▸ **Material provided**:
....

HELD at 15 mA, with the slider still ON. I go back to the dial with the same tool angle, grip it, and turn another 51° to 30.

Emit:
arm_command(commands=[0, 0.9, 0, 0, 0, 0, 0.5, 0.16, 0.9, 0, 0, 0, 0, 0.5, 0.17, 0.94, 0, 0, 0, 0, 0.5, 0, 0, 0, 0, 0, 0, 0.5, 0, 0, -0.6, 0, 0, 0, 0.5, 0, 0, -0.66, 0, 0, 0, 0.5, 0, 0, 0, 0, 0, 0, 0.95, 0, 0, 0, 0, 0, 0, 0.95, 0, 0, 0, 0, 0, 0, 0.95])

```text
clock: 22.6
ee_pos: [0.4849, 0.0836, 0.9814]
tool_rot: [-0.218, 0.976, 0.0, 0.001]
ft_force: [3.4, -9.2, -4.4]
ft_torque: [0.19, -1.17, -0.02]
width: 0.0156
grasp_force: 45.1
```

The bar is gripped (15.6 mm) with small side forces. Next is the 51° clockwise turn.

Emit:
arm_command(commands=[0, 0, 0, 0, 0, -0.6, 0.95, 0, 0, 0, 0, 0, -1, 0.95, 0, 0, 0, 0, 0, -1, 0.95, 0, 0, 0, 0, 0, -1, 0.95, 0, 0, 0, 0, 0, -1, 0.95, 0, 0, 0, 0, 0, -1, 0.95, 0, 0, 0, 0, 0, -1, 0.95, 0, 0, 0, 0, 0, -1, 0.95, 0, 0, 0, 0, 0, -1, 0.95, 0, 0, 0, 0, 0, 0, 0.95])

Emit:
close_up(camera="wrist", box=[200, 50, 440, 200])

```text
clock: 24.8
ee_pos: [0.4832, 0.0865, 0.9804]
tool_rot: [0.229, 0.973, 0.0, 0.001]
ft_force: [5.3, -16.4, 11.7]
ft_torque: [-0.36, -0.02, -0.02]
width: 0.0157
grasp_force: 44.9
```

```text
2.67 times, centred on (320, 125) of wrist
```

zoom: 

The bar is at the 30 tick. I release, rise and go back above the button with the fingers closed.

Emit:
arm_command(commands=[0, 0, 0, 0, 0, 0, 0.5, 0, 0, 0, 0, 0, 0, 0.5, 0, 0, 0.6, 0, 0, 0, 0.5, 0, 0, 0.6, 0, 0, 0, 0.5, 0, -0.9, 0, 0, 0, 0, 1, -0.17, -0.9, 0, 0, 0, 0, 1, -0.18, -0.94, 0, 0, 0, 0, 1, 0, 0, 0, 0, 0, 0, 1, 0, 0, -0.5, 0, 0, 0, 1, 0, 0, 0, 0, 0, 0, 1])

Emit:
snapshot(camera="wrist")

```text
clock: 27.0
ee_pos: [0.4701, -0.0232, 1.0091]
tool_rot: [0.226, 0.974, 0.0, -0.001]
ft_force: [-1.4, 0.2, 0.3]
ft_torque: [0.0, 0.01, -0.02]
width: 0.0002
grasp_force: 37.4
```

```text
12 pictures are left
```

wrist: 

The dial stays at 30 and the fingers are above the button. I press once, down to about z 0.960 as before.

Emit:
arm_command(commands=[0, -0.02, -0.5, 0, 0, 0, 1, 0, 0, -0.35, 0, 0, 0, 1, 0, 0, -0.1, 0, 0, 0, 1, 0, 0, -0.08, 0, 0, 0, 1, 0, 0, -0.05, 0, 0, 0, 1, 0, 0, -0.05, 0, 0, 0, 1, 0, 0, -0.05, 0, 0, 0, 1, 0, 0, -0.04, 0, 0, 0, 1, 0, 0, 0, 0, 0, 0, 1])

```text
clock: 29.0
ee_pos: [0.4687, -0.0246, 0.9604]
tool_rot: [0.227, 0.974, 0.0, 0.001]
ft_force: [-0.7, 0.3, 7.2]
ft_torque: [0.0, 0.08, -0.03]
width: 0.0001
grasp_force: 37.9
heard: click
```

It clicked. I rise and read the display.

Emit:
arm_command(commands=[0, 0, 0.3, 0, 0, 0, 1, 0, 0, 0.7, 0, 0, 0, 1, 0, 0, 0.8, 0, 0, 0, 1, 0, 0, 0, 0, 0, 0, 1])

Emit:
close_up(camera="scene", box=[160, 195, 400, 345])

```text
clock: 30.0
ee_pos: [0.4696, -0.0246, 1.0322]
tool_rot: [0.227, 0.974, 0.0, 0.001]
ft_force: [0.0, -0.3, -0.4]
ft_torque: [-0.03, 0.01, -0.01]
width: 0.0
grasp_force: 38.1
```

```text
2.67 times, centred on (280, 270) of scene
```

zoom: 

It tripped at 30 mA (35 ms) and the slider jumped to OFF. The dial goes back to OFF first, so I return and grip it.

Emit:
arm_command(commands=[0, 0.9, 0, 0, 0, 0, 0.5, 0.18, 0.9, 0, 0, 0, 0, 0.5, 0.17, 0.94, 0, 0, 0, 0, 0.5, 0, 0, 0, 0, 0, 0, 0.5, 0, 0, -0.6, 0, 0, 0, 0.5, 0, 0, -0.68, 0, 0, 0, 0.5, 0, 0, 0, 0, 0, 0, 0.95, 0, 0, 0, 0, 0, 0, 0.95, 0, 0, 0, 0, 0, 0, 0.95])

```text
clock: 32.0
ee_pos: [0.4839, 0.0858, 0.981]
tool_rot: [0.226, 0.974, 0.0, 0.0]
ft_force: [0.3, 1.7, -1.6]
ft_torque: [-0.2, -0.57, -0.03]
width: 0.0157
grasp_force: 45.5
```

....

▸ **Directions**:
a - Provide the original wording of the passage shown from "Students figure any" as far as "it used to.".
b - Keep the passage shown going from its last sentence.

▸ **Passage shown**:

....

Shenanigans, the perennial favorite hang-out of many students, is a restaurant in the “town.” The lighting is dim, Dead tunes blare from wall speakers, there is a small art gallery, and there are posters, pottery and road signs on the walls. Every night at 9 o’clock, Shenanigan’s turns into a bar. Students in the baseball-cap-khaki-and-flannel-wearing, Range Rover-driving crowd feel the need to put in frequent appearances there. The food, standard lunch and grill fare, is moderately good and a bit over-priced. Shenanigans is packed every night. On the mountain, there is nowhere else much to go.

Students figure any restaurant is a welcome relief from the Sewanee dining halls. In a much-publicized flap last semester, students discovered squirming maggots inside a frozen yogurt machine. Marriott food service representatives were appropriately contrite; one company exec insisted that “a piece of meat had to have been put in there maliciously.” That explanation wasn’t very comforting to most students. The frozen yogurt machine now attracts fewer customers than it used to.

Still, the university requires that nearly all students be on the meal plan, so Gailor Hall is busy each night. The fraternities and sororities maintain their staked-out eating tables, and the mint chocolate chip ice cream still vanishes faster than any of the other flavors.

At the Waffle House, Luke has just asked for a double order of hash browns—“scattered, covered, chunk, topped and diced. No onions. And a sweet tea.”

“I can’t believe you did that,” Mackenzie says in horror. Luke looks pleased with himself.

“I got hungry,” he explains. “You can have some of it if you want, dude.” She laughs. No thanks.

Someone once quipped that this Waffle House’s motto should be “Good Food Served Fast to People Too Drunk to Appreciate It.” It’s tough to talk about Sewanee without talking about alcohol; the school has a reputation for churning out good students and hard drinkers. In The Sound and the Fury, Faulkner describes Sewanee—in a line now immortalized on countless T-shirts—as a place where “they don’t even teach you what water is.”

....

▸ **Answers to the exercise**:
a -
Students figure any restaurant is a welcome relief from the Sewanee dining halls. In a much-publicized flap last semester, students discovered squirming maggots inside a frozen yogurt machine. Marriott food service representatives were appropriately contrite; one company exec insisted that “a piece of meat had to have been put in there maliciously.” That explanation wasn’t very comforting to most students. The frozen yogurt machine now attracts fewer customers than it used to.

b -
Since kegs were banished from the campus over a year ago, the kind of bacchanalia that used to mark most weekends has been toned down a little bit, but alcohol is still a fact of life, and there’s plenty of weed for students who want it. Meanwhile, the infamous Fall and Spring Party Weekends retain their former glory. On these weekends, most students start drinking Thursday morning and continue straight on into Sunday night. Herds of sloshed alums cruise the streets while kilt-wearing drinking clubs mob the football games; fraternities and sororities try to outdo each other in throwing the biggest parties. It usually takes the campus a week to recover, and someone usually ends up in the Emergency Room.

Even in Sewanee, however, there is plenty to do besides drink. An Outing Program leads expeditions in and around The Domain for caving, climbing, boating and hiking. An Outreach Office organizes crews to build Habitat for Humanity houses in Sewanee and for projects in Jamaica, Honduras, New Orleans, and on Navajo land. And there’s always the Internet; every dorm room has a full hookup.

On this night at the Waffle House, Luke and Mackenzie are stone sober.

Luke’s eyes are also bigger than his stomach. Contemplating the remains of the hashbrowns, he turns to Mackenzie. She anticipates him. “Don’t even think about it, dude,” she says. “You dug that hole for yourself.”

Sully's Room, 10:45 a.m., Tuesday

John Sullivan, looking out the window of his dorm room beneath the Sewanee dining hall, has just decided what he wants to be when he grows up. “A scullion,” he says. “I want to be an Irish kitchen scullion.” In kitchens in the British Isles, scullions do all the menial work—everything but the cooking. In a couple of hours at Convocation, the ceremony that marks the opening of each semester at Sewanee, John, a tall, quiet English major, will be getting his gown. The gown is a mark of academic distinction at Sewanee; only students who maintain an impressive grade point average are allowed to wear it on campus and in class. In preparation for the honor, John, reputed to be the school’s best student writer, is changing his tie. Sitting in a chair in the corner, Jeff Swann, a towheaded volunteer fireman, is reading Thucydides, trying without much luck to finish an assignment before class.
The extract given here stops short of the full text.